Reklama

G2 Esports wygrywa letni split LEC

Gdyby ostatnie BO5 nie dostarczyło europejskim fanom wystarczająco emocji, w wielkim finale zobaczyliśmy kolejną rewelację. Fnatic błyskawicznie rozprawia się z Schalke 04, szybko gwarantuje sobie mecz rewanżowy i w pojedynek przeciwko G2 wchodzi z jednym celem w głowie, wyrwaniem tytułu z rąk rywala.

Historia rywalizacji


Nie bez powodu eksperci regularnie powtarzali, że wszyscy fani europejskiego League of Legends zasługiwali na taki finał. Po druzgocącym reverse sweepie sprzed tygodnia wszyscy zastanawiali się, czy G2 nie złamało Fnatic. Czy drużyna Rekklesa będzie w stanie faktycznie wcielić w życie te wszystkie sugestie, jakie słyszeliśmy w pomeczowych wywiadach i wygrać z Schalke rewanż przeciwko G2? Kiedy Fnatic szybkim 3:0 wysłało do domu swojego pierwszego rywala, nie mieliśmy wątpliwości, że w niedzielę zobaczymy rewelacyjne BO5. I tak się faktycznie stało.
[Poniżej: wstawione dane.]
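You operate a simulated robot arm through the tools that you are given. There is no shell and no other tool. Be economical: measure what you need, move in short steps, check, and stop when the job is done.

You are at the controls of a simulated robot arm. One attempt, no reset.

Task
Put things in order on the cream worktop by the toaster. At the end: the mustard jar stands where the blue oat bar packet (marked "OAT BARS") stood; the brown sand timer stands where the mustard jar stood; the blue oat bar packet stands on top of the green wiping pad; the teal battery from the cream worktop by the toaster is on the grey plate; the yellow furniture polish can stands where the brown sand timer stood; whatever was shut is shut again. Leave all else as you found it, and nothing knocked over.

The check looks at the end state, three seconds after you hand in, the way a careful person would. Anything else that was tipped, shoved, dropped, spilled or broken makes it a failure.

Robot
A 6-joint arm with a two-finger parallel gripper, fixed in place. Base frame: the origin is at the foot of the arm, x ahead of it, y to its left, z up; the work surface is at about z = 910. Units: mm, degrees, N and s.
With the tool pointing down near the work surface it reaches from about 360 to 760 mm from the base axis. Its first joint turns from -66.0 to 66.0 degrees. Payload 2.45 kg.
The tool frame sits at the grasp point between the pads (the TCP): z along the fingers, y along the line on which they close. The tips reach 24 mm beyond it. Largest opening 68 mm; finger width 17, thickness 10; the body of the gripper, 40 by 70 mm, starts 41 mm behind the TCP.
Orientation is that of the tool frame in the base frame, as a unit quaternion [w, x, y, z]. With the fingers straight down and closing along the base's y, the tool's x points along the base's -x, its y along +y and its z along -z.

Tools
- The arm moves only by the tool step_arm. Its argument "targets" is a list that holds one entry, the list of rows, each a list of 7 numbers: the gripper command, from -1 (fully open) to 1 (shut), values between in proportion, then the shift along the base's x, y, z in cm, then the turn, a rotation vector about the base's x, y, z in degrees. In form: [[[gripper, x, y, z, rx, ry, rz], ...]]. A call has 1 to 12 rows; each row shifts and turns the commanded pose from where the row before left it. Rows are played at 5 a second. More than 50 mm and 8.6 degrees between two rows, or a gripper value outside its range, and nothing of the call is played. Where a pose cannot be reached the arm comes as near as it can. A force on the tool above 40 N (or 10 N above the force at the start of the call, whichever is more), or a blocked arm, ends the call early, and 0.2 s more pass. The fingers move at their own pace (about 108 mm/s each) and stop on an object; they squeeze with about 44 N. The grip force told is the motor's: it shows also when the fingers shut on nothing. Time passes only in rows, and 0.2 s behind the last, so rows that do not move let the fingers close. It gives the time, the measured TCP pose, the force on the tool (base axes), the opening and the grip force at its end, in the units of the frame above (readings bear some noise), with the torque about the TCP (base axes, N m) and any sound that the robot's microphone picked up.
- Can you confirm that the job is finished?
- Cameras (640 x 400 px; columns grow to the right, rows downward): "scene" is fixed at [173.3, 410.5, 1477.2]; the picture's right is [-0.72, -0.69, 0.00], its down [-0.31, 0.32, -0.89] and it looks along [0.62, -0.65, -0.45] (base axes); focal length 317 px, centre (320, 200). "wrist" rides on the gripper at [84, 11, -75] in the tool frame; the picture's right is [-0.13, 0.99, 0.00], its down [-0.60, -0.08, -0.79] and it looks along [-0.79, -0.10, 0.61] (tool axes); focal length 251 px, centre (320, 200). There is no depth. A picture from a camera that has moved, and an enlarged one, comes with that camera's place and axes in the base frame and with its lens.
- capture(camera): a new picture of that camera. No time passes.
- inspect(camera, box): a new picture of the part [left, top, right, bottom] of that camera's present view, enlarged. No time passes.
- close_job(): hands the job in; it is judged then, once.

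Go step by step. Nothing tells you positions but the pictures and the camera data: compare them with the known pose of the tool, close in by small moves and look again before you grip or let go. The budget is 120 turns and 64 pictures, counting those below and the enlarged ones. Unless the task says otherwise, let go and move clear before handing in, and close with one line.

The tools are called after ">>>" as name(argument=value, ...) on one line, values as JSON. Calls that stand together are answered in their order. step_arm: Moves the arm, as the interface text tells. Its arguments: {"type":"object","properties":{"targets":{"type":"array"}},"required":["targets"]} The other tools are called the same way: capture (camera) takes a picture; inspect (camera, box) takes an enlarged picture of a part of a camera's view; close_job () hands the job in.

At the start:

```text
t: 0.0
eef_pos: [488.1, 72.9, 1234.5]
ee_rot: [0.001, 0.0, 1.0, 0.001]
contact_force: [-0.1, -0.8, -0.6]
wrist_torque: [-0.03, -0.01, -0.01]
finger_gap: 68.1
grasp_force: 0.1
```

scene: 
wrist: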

Sam poziom League of Legends we wczorajszym finale wystarczyłby pewnie, żeby uznać go za doskonale spędzony weekend oraz emocje, jakich powinniśmy spodziewać się po finale playoffów. Dodatkową atmosferę budowały jednak te wszystkie smaczki, które z tyłu głowy mieli oddani fani LEC, z zapartym tchem śledzący każdą, pojedynczą interakcję pomiędzy organizacjami.

Reklama

Fnatic, legendarna marka w europejskim League of Legends. Finaliści ostatnich Worldsów, z Rekklesem będącym twarzą całej organizacji, niczym Bjergsen w TSM. Tona fanów na trybunach, w koszulkach i czapkach pamiętających jeszcze czasy Shusheia. Z drugiej strony "bad boys" europejskiej sceny. Żarty z Fnatic na Twitterze, Ocelote sypiący z rękawa memami oraz banter powodujący napięcie pomiędzy organizacjami, które można było kroić nożem.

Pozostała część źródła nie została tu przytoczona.